Uhlich and fellow Democrat Nina Trasoff pushed for revisions to the city's previous garbage-fee assistance program almost as soon as they took office last December ("Billing Blunders," Dec. 22, 2005). Because of its cumbersome application process, monthly renewal requirement and other factors, the earlier program suffered from a low participation rate since it was originated in 2004.

The recent increase in applications doesn't mean the city of Tucson will be short of cash to cover the program's expense. With $1 million of general-fund money budgeted to pay for this and another assistance effort, current participation rates will utilize less than half of that amount.

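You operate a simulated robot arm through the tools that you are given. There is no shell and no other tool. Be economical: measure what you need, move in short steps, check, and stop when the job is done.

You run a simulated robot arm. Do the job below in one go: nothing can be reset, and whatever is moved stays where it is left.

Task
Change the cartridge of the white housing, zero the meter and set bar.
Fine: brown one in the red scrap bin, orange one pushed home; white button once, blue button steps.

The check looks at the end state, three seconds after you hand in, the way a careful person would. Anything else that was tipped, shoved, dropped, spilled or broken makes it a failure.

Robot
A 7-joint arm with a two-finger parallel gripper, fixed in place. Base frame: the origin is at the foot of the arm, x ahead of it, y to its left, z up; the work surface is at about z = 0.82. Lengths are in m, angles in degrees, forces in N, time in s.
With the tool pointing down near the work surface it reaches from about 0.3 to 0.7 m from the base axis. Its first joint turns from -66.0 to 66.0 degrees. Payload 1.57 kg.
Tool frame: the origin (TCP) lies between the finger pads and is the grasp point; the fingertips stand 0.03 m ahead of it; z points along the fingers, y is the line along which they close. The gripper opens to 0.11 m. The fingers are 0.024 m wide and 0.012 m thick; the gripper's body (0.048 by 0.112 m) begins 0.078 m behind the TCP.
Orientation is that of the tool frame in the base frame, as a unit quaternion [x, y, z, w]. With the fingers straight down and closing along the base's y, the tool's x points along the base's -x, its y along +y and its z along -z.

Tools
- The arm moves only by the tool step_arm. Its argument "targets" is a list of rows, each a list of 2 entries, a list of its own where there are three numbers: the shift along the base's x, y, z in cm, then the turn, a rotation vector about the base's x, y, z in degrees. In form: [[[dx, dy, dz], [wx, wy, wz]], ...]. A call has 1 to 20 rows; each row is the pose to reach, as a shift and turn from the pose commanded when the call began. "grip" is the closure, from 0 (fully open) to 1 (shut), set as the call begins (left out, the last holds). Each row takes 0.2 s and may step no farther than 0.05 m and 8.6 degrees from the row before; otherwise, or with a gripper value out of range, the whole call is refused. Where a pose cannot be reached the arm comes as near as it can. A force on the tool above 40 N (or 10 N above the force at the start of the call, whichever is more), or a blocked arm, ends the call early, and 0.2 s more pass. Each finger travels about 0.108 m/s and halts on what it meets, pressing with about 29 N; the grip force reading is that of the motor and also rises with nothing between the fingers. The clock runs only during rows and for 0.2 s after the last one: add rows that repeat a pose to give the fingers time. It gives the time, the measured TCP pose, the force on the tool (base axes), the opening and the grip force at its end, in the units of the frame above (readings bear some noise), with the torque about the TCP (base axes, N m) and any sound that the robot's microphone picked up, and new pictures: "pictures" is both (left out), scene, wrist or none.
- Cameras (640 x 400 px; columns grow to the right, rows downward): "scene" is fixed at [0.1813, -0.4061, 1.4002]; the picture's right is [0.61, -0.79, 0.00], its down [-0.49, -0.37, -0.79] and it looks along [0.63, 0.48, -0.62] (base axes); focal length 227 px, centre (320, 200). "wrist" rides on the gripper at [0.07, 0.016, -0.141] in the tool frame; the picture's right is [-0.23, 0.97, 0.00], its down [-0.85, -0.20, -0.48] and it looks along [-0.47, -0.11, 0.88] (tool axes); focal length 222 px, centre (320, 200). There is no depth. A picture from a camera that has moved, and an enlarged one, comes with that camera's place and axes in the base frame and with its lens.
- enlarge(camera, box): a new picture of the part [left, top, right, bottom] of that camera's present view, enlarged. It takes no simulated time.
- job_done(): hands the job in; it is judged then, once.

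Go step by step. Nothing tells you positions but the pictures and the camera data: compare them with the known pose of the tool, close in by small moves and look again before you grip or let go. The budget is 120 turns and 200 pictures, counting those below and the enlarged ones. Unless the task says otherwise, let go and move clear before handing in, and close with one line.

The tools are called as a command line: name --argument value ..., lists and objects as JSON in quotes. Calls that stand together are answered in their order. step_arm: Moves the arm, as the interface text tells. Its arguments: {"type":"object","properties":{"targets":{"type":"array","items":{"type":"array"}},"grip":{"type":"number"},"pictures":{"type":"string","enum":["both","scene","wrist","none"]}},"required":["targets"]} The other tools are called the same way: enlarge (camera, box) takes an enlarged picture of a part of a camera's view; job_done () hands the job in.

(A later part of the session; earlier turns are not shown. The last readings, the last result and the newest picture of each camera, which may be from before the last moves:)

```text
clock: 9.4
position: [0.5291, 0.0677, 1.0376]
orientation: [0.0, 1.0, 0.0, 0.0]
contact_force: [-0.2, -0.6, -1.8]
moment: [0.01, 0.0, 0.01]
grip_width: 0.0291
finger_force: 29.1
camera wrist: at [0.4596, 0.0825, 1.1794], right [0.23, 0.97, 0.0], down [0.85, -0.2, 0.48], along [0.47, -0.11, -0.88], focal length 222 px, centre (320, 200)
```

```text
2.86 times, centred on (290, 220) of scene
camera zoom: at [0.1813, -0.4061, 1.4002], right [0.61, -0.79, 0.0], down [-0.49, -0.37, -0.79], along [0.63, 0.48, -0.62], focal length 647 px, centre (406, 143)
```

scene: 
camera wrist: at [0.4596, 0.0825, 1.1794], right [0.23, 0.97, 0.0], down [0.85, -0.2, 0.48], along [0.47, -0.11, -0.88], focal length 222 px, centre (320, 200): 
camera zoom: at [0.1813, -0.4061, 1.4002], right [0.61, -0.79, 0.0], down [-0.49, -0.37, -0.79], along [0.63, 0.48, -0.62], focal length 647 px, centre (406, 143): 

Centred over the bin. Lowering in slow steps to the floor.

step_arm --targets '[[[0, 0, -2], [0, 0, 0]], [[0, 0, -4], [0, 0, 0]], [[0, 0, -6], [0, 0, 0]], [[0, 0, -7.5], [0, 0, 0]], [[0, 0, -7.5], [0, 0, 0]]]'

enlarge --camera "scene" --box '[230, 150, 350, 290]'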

Acknowledging it is historically difficult to get most people to sign up for programs like this, Uhlich thinks more publicity for the financial-assistance effort may be needed. That will be one topic discussed when the program is reviewed by the City Council's Environment, Planning and Resource Management--Intelligent Growth Subcommittee, which Uhlich chairs, when it meets on July 27.

"Maybe we need more outreach," Masbruch admits, but she also says the city staff has not talked about setting a specific goal for program-participation levels.

At the same time, Masbruch adamantly denies the staff isn't interested in expanding the number of program participants--even though general-fund revenues would be saved, and that money could be spent instead on higher-profile issues, if participation stays down.

"Our intention is not to hold down participation," Masbruch says. "The concern of the City Council members is to get information (about the program) out there."

If that is what the city of Tucson hopes to accomplish, Bolding from TEP has some advice: Just informing social service agencies of the program and distributing application forms to them isn't enough to ensure success, she says.

"We work with those agencies," Bolding states, "and just don't give them brochures about our program. We ask them to help people fill out the application. Plus, we work with new agencies. We've really made an effort."